Let $E/\mathbb{Q}$ be a finite dimensional field extension of $\mathbb{Q}$.
Suppose
$dim$ $E/ \mathbb{Q}$ = 6
and
$Q \subset F_1 \subset E$,
$Q \subset F_2 \subset E$
are subextensions with
$dim$ $F_1 / E=2 $,
$dim$ $F_2 / E=3$.
Let $z_1 \in F_1$ and $z_2 \in F_2$ with $z_1,z_2 \not\in \mathbb{Q}$. Must there exist $c_1,c_2 \in \mathbb{Q}$ such that
$\mathbb{Q}(c_1 * z_1 + c_2 * z_2) = E$
I think this is related to the Theorem of the Primitive Element but I can not see how to use it. Can someone help me?

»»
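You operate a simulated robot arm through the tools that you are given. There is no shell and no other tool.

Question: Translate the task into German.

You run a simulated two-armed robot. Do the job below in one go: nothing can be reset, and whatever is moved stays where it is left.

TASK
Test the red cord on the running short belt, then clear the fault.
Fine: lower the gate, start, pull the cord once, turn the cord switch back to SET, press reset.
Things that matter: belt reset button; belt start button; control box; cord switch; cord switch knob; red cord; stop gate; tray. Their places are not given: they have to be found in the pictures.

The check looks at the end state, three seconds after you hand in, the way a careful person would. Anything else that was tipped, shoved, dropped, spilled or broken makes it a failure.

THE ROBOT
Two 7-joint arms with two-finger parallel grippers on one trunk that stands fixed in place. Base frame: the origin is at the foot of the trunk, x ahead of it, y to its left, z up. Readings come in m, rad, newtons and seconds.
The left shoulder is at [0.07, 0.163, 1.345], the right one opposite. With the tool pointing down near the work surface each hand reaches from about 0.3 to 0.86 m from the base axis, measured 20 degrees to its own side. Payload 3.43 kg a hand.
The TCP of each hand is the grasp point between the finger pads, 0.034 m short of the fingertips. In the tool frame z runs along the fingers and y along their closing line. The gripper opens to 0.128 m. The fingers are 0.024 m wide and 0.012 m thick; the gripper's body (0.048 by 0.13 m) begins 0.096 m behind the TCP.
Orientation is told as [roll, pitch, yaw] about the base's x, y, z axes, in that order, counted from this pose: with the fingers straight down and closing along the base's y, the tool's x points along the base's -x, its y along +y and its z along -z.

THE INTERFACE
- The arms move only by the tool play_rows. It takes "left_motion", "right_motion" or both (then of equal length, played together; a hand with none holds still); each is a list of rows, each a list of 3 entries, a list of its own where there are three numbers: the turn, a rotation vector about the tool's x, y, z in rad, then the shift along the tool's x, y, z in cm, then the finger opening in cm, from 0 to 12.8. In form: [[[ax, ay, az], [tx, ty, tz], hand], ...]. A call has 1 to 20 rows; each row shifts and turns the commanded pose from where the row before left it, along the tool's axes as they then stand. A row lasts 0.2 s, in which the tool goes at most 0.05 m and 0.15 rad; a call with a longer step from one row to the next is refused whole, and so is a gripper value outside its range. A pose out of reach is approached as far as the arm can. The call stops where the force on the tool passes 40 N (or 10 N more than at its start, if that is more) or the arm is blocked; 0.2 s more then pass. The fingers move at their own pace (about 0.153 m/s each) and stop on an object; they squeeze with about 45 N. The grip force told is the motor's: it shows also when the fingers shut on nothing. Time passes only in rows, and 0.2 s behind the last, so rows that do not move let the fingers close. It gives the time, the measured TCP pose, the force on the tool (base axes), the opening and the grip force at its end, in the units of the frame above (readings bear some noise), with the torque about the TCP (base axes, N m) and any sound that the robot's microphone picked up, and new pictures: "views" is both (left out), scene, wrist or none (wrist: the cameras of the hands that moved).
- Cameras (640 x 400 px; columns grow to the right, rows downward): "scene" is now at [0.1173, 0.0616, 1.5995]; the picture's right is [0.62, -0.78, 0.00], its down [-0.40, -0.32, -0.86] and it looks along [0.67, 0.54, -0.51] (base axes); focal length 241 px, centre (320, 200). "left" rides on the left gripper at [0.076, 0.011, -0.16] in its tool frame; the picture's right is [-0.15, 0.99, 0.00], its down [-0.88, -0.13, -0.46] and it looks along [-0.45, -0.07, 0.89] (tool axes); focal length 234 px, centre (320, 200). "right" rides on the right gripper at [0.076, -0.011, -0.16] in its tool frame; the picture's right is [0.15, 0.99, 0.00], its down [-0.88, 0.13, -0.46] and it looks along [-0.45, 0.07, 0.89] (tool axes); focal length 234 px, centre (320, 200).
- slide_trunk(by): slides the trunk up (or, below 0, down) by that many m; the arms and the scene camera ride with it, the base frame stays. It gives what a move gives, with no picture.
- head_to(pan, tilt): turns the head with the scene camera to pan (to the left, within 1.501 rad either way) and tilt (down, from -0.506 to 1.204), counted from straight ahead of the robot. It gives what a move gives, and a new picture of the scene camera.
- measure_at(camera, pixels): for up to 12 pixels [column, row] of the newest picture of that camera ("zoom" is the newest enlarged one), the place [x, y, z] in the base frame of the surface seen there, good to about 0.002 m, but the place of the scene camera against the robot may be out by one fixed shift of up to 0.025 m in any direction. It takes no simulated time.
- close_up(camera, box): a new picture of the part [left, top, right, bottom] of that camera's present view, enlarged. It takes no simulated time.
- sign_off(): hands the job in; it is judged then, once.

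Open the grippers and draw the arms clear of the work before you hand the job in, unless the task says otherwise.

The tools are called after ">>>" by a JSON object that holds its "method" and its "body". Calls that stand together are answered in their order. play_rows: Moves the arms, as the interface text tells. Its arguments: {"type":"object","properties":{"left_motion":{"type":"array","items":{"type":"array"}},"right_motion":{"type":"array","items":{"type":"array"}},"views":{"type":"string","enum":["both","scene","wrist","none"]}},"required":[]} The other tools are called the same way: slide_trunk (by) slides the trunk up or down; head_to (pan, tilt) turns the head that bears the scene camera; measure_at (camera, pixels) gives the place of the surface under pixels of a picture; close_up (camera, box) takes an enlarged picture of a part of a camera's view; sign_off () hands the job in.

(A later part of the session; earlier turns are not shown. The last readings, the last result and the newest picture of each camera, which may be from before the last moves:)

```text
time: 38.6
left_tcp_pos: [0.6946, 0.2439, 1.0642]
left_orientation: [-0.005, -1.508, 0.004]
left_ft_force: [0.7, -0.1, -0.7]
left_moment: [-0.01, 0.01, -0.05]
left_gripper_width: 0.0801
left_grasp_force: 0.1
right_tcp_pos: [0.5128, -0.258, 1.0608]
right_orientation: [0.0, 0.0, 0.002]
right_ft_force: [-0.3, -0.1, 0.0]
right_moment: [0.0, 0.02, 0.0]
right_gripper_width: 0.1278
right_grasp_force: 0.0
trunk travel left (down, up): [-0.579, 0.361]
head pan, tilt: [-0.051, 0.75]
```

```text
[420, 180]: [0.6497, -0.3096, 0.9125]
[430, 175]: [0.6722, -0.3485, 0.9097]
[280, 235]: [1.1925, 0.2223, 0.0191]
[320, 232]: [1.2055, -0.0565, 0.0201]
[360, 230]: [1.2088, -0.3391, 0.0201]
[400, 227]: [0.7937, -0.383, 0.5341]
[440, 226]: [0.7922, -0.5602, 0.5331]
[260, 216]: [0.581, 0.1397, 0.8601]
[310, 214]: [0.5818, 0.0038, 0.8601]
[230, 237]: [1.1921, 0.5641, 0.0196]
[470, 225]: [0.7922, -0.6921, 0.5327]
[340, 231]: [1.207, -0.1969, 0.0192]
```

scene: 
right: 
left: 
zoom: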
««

First note that $\mathbb Q(z_1,z_2)=E$. This is because $[F_1:\mathbb Q]$ and $[F_2:\mathbb Q]$ are prime. Spelled out a little bit more, $[\mathbb Q(z_1):\mathbb Q]\neq1$ and $[\mathbb Q(z_1):\mathbb Q]\mid[F_1:\mathbb Q]=2$, so $[\mathbb Q(z_1):\mathbb Q]=2$ and $\mathbb Q(z_1)=F_1$. Similarly, $\mathbb Q(z_2)=F_2$, so $\mathbb Q(z_1,z_2)=F_1F_2=E$. Once you know this, you're done by the Primitive Element theorem since it guarantees a primitive element of the form $z_1+cz_2$ with $c\in\mathbb Q$. If you don't know why your primitive element can to taken to be in this form, read on.
Consider some choice of $c\in\mathbb Q$, and let $z_c=z_1+cz_2$. What does it take to have $E_c:=\mathbb Q(z_c)=E$? Well, one sufficient (& necessary) condition would be that $\sigma(z_c)\neq\sigma'(z_c)$ for any two distinct embeddings $\sigma,\sigma':E\to\overline{\mathbb Q}$. This is because each embedding $E\to\overline{\mathbb Q}$ restricts to an embedding $E_c\to\overline{\mathbb Q}$, and so this would show that $\#\{E\to\overline{\mathbb Q}\}=\#\{E_c\to\overline{\mathbb Q}\}$ but in general for a field extension $F/\mathbb Q$, we have $[F:Q]=\#\{F\to\overline{\mathbb Q}\}$.
With this in mind, we aim to show that some choice of $c$ has this desired property. To show this, consider the polynomial $$f(\lambda)=\prod_{\substack{\sigma,\sigma':E\to\overline{\mathbb Q}\\\sigma\neq\sigma'}}(\sigma(z_\lambda)-\sigma'(z_\lambda)).$$ Note that $f(\lambda)\in\mathbb Q[\lambda]$ since it's fixed by all embeddings $E\to\overline{\mathbb Q}$ (since they just permute its factors). Hence, because polynomials only have finitely many roots while $\mathbb Q$ is infinite, there must exist some $c\in\mathbb Q$ such that $f(c)\neq0$. By construction, this means that $\sigma(z_c)\neq\sigma'(z_c)$ for every pair of distinct embeddings $\sigma,\sigma':E\to\overline{\mathbb Q}$ which is exactly what we wanted in order to show that $\mathbb Q(z_c)=E$.
Edit: Forgot to mention one thing. We know that $f(\lambda)$ is nonzero precisely because $z_1,z_2$ generate $E$. We can write $f$ as $$f(\lambda)=\prod_{\substack{\sigma,\sigma':E\to\overline{\mathbb Q}\\\sigma\neq\sigma'}}\bigg(\big(\sigma(z_1)-\sigma'(z_1)\big)+\lambda\big(\sigma(z_2)-\sigma'(z_2)\big)\bigg).$$ Since $z_1,z_2$ generate $E$, an embedding $E\to\overline{\mathbb Q}$ is determined by its what it does to $z_1$ and $z_2$, so we must have $\sigma(z_1)\neq\sigma'(z_1)$ or $\sigma(z_2)\neq\sigma'(z_2)$ always.